経済学者アマルティア・センの講義を単行本化したもので、
自分にとっては2冊目。

この本も、民主主義と人権思想について、その意義を検証した内容が語られている。
個人的には、その前に読んだ「貧困の克服」よりも、違和感を感じることが多かった。

「人権」という概念を、著者は普遍的価値観として証明するために、ベンサムの
功利主義を対立概念に置きながら、それを激しく非難している。
功利主義が、世の中、プラス方向に働く場合の総和を想定して考え出された
倫理概念なら、人権は、世の中がマイナス方向に動く際に、被害を軽減するための
倫理として規定しうる、という主張はなかなか説得力がある。
「人権」を、社会が後退局面に陥ったときの「セーフティネット」として扱うわけである。

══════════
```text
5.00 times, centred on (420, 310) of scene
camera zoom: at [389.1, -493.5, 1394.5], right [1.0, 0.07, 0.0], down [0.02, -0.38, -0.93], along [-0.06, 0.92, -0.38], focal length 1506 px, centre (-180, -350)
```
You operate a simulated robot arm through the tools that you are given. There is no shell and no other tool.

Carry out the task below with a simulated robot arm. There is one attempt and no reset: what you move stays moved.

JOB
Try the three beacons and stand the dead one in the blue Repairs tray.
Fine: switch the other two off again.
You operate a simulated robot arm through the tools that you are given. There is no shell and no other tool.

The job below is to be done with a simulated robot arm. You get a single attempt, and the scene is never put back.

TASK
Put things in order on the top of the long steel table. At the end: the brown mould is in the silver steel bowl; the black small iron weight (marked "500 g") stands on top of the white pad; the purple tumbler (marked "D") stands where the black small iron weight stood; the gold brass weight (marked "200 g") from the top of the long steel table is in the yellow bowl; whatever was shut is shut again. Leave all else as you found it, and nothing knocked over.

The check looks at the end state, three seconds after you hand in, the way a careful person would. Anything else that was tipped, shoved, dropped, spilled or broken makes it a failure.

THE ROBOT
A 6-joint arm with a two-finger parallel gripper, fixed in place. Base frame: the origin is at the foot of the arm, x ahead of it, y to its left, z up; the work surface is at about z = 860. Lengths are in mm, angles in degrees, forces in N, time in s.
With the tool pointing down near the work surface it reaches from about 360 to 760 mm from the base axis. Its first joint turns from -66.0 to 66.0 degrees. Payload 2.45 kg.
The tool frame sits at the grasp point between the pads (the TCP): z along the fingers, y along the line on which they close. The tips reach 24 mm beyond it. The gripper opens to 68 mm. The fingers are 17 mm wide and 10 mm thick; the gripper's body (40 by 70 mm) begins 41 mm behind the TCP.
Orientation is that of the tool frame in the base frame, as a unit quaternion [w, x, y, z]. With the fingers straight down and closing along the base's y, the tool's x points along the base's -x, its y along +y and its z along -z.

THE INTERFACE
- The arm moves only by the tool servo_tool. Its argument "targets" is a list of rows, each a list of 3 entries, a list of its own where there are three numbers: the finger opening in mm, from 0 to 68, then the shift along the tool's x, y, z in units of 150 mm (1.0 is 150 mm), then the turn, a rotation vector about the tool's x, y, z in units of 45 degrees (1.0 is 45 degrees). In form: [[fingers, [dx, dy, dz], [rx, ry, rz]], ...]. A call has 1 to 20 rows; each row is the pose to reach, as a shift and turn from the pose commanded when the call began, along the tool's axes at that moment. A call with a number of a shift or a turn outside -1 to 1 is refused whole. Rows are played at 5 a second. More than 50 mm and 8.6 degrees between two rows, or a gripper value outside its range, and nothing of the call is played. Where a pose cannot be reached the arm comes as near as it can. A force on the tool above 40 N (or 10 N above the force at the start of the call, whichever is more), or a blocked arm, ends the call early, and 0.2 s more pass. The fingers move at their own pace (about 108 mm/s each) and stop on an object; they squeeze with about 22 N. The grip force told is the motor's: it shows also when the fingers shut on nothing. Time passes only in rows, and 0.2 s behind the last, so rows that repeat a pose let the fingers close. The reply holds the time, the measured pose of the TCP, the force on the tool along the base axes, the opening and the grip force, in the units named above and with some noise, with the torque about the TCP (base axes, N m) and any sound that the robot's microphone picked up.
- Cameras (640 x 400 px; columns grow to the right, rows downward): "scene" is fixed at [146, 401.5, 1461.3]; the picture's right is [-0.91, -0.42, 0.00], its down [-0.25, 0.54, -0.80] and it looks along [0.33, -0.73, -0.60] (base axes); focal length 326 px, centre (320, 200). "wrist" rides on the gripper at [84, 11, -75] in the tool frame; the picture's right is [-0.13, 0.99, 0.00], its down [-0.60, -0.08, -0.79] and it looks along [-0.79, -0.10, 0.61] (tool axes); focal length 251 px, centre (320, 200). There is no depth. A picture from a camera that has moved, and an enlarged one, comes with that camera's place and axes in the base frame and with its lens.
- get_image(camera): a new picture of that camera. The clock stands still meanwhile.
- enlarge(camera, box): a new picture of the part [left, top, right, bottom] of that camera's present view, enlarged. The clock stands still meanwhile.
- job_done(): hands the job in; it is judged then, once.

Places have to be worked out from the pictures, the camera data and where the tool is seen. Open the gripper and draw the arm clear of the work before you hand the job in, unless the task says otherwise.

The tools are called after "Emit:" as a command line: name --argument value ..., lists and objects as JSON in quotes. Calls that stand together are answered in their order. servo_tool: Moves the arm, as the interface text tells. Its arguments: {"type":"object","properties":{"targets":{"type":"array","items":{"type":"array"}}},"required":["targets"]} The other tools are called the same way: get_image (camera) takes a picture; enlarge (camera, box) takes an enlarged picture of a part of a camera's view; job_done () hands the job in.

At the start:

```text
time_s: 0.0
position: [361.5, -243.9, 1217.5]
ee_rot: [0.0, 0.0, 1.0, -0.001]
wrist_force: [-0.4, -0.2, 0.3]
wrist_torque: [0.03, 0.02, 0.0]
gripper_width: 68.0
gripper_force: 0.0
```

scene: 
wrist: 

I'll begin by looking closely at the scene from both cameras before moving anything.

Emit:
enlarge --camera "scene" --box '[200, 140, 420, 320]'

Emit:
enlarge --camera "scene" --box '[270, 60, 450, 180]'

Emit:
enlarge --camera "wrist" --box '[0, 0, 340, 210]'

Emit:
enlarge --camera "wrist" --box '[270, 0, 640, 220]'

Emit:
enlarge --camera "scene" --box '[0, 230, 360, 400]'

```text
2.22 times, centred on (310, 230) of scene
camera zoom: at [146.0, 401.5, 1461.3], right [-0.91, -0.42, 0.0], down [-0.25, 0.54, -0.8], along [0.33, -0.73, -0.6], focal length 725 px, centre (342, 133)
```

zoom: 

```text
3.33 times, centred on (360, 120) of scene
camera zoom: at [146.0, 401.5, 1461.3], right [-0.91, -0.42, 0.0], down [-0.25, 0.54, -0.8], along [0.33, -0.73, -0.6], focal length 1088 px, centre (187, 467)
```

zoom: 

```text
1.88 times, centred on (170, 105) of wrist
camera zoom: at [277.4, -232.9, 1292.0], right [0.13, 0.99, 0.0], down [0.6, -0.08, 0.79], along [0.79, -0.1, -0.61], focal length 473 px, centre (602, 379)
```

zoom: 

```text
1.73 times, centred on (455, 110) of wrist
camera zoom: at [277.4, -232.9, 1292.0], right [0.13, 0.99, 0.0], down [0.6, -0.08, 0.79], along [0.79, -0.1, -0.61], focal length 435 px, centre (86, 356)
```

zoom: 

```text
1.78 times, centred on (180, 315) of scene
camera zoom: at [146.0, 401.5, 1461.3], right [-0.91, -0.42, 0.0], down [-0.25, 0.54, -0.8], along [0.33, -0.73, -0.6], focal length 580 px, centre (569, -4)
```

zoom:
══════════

ベンサムが「人権は人間が生ま落ちた時から既に保有している自然権ではなくて、
法制化されることによって初めて発露する恣意的なもの」
と規定したことについて、
センは、「功利主義が「効用」という倫理を前提にしたのと同様に、人権という
概念もまた倫理によって規定しうることを見落としている」
と攻撃している。

まあ、それはそれでいいんだけれど、問題は、「民主主義」「人権思想」が、
センの嫌う「権威主義的為政」に陥る可能性がある、という点だと思うのだが。
センの視野は、それを考慮に入れていないような気がする。

センは、
「人権は法制化によって確立するものではなく、自由な議論によって絶えず
検証され、その意義を確認されるものでなくてはいけない。
女性の家庭内における発言権は大事で、それを男女差別の思想の元に
抑圧される事は許されないが、それを法制化すると、夫が妻に相談しなかった、
という事実だけで提訴されてしまう可能性があるので、法制化に馴染むものではない。
人権思想と法制化というのは、密接な関係にはあるけれども、別物なのだ」
という論旨を展開している。けれど、恐ろしいのは、「人権」が
金科玉条になってしまうと、
「夫が妻に相談しなかった、という事実だけで提訴されてしまう」
という馬鹿な法律が出来上がってしまう可能性がある、という事だと思う。

「邪魔だ邪魔だ、どけどけーい、人権様のお通りだーい」というノリで、「人権」に
対する検証がなされなくなり、「人権」自体が、センの一番嫌う権威主義的政治体系
に取り込まれてしまう。

未だに民主制の確立していない世界の悲惨さを見てきているセンの実感からは、
そういった心配は出てきていないのかもしれないが、
「人権」がチャレンジャーであるうちは問題ないだろうけれども、
「人権」がチャンピオンになったときの弊害も考えるべきだと思う。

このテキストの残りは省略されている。